Task brief:
Write out, precisely and in full, each line of the material.

Provided data:
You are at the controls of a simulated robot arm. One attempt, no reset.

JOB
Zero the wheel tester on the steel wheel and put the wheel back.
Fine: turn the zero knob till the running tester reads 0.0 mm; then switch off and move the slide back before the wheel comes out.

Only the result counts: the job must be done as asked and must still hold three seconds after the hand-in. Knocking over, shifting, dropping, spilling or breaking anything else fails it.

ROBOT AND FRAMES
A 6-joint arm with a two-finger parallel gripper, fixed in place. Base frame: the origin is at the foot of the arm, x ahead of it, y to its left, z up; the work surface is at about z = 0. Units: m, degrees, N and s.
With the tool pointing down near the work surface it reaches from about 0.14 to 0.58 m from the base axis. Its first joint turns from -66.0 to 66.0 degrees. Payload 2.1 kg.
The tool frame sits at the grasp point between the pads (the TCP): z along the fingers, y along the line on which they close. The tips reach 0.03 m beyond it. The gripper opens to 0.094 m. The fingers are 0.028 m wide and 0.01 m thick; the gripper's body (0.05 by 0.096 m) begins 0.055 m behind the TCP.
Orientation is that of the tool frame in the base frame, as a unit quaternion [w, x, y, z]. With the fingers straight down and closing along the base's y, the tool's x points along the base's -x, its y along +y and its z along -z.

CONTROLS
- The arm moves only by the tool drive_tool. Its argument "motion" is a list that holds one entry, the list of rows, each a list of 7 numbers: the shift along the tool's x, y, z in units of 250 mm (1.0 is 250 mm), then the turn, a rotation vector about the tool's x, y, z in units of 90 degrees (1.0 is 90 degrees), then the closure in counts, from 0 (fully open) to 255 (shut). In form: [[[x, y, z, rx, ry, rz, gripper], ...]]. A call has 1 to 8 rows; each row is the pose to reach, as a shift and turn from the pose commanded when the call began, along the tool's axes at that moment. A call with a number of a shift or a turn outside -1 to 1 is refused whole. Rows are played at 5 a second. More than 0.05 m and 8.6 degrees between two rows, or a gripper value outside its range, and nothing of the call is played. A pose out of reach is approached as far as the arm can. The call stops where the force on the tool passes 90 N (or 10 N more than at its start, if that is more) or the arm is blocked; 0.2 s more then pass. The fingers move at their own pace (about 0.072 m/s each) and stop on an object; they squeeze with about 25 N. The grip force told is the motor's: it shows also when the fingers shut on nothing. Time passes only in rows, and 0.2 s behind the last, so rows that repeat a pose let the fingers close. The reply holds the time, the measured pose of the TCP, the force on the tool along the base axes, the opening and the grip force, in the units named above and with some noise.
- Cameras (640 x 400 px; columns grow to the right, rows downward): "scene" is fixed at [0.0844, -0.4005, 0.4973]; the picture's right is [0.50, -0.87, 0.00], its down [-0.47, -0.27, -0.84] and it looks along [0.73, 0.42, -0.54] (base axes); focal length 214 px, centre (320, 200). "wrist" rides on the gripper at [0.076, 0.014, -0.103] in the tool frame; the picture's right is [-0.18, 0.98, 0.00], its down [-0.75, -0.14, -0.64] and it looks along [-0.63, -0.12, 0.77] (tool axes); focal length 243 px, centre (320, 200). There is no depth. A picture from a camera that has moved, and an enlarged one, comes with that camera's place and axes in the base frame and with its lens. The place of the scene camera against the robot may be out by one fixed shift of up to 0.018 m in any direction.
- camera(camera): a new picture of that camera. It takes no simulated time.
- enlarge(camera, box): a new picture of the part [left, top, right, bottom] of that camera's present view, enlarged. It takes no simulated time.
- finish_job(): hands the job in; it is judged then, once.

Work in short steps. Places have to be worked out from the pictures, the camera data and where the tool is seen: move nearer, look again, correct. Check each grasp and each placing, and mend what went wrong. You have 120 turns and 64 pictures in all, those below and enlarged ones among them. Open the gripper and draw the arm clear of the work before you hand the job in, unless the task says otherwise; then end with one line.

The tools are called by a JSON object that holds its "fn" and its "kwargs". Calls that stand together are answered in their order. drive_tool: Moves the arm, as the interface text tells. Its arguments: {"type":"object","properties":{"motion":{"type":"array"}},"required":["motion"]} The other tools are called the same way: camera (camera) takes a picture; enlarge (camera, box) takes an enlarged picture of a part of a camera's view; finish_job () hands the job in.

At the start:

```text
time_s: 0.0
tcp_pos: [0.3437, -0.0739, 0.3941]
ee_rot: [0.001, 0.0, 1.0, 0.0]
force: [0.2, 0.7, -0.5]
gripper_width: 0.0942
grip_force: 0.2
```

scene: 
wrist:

Completed exercise:
You are at the controls of a simulated robot arm. One attempt, no reset.

JOB
Zero the wheel tester on the steel wheel and put the wheel back.
Fine: turn the zero knob till the running tester reads 0.0 mm; then switch off and move the slide back before the wheel comes out.

Only the result counts: the job must be done as asked and must still hold three seconds after the hand-in. Knocking over, shifting, dropping, spilling or breaking anything else fails it.

ROBOT AND FRAMES
A 6-joint arm with a two-finger parallel gripper, fixed in place. Base frame: the origin is at the foot of the arm, x ahead of it, y to its left, z up; the work surface is at about z = 0. Units: m, degrees, N and s.
With the tool pointing down near the work surface it reaches from about 0.14 to 0.58 m from the base axis. Its first joint turns from -66.0 to 66.0 degrees. Payload 2.1 kg.
The tool frame sits at the grasp point between the pads (the TCP): z along the fingers, y along the line on which they close. The tips reach 0.03 m beyond it. The gripper opens to 0.094 m. The fingers are 0.028 m wide and 0.01 m thick; the gripper's body (0.05 by 0.096 m) begins 0.055 m behind the TCP.
Orientation is that of the tool frame in the base frame, as a unit quaternion [w, x, y, z]. With the fingers straight down and closing along the base's y, the tool's x points along the base's -x, its y along +y and its z along -z.

CONTROLS
- The arm moves only by the tool drive_tool. Its argument "motion" is a list that holds one entry, the list of rows, each a list of 7 numbers: the shift along the tool's x, y, z in units of 250 mm (1.0 is 250 mm), then the turn, a rotation vector about the tool's x, y, z in units of 90 degrees (1.0 is 90 degrees), then the closure in counts, from 0 (fully open) to 255 (shut). In form: [[[x, y, z, rx, ry, rz, gripper], ...]]. A call has 1 to 8 rows; each row is the pose to reach, as a shift and turn from the pose commanded when the call began, along the tool's axes at that moment. A call with a number of a shift or a turn outside -1 to 1 is refused whole. Rows are played at 5 a second. More than 0.05 m and 8.6 degrees between two rows, or a gripper value outside its range, and nothing of the call is played. A pose out of reach is approached as far as the arm can. The call stops where the force on the tool passes 90 N (or 10 N more than at its start, if that is more) or the arm is blocked; 0.2 s more then pass. The fingers move at their own pace (about 0.072 m/s each) and stop on an object; they squeeze with about 25 N. The grip force told is the motor's: it shows also when the fingers shut on nothing. Time passes only in rows, and 0.2 s behind the last, so rows that repeat a pose let the fingers close. The reply holds the time, the measured pose of the TCP, the force on the tool along the base axes, the opening and the grip force, in the units named above and with some noise.
- Cameras (640 x 400 px; columns grow to the right, rows downward): "scene" is fixed at [0.0844, -0.4005, 0.4973]; the picture's right is [0.50, -0.87, 0.00], its down [-0.47, -0.27, -0.84] and it looks along [0.73, 0.42, -0.54] (base axes); focal length 214 px, centre (320, 200). "wrist" rides on the gripper at [0.076, 0.014, -0.103] in the tool frame; the picture's right is [-0.18, 0.98, 0.00], its down [-0.75, -0.14, -0.64] and it looks along [-0.63, -0.12, 0.77] (tool axes); focal length 243 px, centre (320, 200). There is no depth. A picture from a camera that has moved, and an enlarged one, comes with that camera's place and axes in the base frame and with its lens. The place of the scene camera against the robot may be out by one fixed shift of up to 0.018 m in any direction.
- camera(camera): a new picture of that camera. It takes no simulated time.
- enlarge(camera, box): a new picture of the part [left, top, right, bottom] of that camera's present view, enlarged. It takes no simulated time.
- finish_job(): hands the job in; it is judged then, once.

Work in short steps. Places have to be worked out from the pictures, the camera data and where the tool is seen: move nearer, look again, correct. Check each grasp and each placing, and mend what went wrong. You have 120 turns and 64 pictures in all, those below and enlarged ones among them. Open the gripper and draw the arm clear of the work before you hand the job in, unless the task says otherwise; then end with one line.

The tools are called by a JSON object that holds its "fn" and its "kwargs". Calls that stand together are answered in their order. drive_tool: Moves the arm, as the interface text tells. Its arguments: {"type":"object","properties":{"motion":{"type":"array"}},"required":["motion"]} The other tools are called the same way: camera (camera) takes a picture; enlarge (camera, box) takes an enlarged picture of a part of a camera's view; finish_job () hands the job in.

At the start:

```text
time_s: 0.0
tcp_pos: [0.3437, -0.0739, 0.3941]
ee_rot: [0.001, 0.0, 1.0, 0.0]
force: [0.2, 0.7, -0.5]
gripper_width: 0.0942
grip_force: 0.2
```

scene: 
wrist:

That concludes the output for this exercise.